What you need to do: Show all lines holding "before".

## Start Information shown

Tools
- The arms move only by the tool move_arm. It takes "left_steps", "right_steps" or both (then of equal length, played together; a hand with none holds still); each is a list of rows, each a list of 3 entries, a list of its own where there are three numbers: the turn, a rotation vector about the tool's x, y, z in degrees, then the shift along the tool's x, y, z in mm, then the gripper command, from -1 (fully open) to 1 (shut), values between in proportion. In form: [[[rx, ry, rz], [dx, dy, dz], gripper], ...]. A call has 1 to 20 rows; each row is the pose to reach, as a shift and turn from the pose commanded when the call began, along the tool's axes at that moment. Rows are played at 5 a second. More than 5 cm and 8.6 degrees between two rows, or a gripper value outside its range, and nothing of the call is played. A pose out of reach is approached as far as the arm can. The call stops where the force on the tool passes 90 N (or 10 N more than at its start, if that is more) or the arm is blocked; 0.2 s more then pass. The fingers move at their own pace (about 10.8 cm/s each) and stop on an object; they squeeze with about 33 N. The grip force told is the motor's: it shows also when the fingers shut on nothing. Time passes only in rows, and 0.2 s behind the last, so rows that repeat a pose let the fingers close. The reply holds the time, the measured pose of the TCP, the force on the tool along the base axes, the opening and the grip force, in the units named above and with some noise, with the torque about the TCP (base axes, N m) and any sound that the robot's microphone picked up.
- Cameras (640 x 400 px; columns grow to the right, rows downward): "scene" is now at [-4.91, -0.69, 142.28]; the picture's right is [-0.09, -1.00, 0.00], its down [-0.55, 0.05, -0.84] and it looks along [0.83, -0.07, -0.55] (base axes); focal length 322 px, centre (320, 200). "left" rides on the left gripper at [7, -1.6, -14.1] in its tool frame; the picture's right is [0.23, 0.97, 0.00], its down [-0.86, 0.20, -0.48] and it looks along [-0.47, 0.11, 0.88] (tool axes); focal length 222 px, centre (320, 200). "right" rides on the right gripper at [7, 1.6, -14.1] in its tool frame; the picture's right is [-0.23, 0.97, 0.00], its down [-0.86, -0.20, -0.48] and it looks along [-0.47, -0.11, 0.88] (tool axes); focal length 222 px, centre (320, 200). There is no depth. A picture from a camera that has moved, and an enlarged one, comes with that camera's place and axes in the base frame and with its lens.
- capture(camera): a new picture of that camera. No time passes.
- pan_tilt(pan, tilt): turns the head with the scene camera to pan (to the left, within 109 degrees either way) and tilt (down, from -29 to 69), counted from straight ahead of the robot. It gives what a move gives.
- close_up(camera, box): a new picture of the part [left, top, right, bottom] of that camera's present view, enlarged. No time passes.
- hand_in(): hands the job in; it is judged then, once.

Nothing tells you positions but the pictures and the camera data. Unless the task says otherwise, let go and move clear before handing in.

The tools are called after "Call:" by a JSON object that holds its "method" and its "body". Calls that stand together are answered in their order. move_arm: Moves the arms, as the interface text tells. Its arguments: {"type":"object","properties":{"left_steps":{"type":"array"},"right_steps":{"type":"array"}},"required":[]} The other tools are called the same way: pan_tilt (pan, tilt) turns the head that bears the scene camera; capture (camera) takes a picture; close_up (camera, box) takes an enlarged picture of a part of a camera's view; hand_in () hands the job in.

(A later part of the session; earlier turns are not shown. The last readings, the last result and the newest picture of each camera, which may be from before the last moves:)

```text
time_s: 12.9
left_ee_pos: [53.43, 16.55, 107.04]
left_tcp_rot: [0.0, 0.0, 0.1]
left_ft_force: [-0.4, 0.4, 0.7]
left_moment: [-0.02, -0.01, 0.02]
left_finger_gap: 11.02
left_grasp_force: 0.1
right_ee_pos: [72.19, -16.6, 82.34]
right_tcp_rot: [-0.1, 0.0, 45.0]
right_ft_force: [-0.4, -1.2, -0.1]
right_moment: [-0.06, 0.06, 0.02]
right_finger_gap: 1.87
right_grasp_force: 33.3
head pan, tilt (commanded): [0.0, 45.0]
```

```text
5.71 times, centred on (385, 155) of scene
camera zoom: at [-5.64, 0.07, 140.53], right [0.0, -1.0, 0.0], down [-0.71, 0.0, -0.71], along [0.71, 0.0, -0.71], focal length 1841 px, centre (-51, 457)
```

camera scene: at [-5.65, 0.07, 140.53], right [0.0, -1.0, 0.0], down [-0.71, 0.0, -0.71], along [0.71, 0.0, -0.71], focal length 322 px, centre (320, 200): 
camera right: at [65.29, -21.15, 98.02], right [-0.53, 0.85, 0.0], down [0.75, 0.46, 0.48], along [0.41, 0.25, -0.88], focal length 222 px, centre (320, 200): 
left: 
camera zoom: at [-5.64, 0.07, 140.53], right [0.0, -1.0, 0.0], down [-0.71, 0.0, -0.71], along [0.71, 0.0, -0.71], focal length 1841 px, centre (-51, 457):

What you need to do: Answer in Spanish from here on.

## End Information shown

Written answer:
Nothing tells you positions but the pictures and the camera data. Unless the task says otherwise, let go and move clear before handing in.
(A later part of the session; earlier turns are not shown. The last readings, the last result and the newest picture of each camera, which may be from before the last moves:)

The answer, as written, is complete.